═══ RAW DATA

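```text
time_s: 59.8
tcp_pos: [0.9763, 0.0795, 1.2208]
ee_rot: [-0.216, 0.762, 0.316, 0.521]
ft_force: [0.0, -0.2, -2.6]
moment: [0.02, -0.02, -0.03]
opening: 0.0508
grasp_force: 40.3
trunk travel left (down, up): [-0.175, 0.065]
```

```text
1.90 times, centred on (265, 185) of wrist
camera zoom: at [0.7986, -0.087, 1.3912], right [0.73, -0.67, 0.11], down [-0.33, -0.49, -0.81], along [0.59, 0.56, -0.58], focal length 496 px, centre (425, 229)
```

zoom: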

══════
═══ RAW DATA

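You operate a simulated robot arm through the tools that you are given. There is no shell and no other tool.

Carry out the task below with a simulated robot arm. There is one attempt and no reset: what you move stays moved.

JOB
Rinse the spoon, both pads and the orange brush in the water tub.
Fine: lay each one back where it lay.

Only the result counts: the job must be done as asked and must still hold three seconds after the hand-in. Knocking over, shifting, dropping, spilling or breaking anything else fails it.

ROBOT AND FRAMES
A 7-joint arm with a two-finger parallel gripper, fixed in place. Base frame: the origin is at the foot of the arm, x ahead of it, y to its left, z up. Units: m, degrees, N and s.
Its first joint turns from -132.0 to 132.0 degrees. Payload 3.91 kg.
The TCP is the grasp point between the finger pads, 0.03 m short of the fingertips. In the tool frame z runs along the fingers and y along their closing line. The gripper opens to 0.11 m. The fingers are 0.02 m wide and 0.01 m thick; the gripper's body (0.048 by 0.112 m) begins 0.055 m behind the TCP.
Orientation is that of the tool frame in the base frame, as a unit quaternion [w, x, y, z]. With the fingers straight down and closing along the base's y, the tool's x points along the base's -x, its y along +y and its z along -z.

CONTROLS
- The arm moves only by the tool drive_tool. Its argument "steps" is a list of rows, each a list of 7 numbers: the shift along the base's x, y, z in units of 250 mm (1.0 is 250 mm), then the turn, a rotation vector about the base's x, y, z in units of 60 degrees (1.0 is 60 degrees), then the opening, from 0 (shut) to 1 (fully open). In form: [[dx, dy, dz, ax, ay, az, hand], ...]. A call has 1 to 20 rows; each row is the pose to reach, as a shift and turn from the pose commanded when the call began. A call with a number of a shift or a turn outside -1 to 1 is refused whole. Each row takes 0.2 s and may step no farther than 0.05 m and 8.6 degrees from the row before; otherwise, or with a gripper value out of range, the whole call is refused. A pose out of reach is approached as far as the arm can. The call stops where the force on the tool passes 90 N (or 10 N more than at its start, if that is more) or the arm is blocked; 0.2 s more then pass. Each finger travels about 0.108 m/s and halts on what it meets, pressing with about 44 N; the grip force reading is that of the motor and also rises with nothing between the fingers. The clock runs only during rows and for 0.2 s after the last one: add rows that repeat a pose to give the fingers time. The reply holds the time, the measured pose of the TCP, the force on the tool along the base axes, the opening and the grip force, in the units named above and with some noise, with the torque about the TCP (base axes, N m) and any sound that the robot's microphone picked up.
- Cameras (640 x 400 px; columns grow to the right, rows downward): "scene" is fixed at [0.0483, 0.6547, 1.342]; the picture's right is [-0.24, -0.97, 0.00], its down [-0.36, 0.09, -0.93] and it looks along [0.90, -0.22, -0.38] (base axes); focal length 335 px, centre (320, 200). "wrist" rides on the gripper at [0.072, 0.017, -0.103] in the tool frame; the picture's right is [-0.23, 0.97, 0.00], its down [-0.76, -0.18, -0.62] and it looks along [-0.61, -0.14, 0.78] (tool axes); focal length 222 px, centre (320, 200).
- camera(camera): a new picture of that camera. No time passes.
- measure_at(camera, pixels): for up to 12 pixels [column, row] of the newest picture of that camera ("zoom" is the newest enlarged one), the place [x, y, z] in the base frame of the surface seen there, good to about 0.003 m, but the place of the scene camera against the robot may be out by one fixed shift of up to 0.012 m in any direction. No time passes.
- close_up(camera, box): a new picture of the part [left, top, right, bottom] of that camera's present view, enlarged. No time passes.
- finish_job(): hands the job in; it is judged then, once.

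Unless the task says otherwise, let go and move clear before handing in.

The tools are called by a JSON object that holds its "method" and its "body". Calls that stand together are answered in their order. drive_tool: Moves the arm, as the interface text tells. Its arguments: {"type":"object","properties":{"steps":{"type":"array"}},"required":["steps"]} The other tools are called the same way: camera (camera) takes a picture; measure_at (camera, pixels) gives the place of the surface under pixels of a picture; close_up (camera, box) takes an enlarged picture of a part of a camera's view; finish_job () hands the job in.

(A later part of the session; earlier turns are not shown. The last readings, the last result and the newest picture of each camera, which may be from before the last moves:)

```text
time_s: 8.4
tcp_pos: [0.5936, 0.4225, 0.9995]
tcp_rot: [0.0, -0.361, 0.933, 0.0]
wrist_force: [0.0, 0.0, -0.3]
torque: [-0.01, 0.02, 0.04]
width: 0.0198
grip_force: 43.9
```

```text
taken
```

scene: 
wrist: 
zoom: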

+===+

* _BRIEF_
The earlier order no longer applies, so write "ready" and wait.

══════

* _BRIEF_
Work out the count of lines containing the word "zoom", then write only that count.

* _REPLY_
4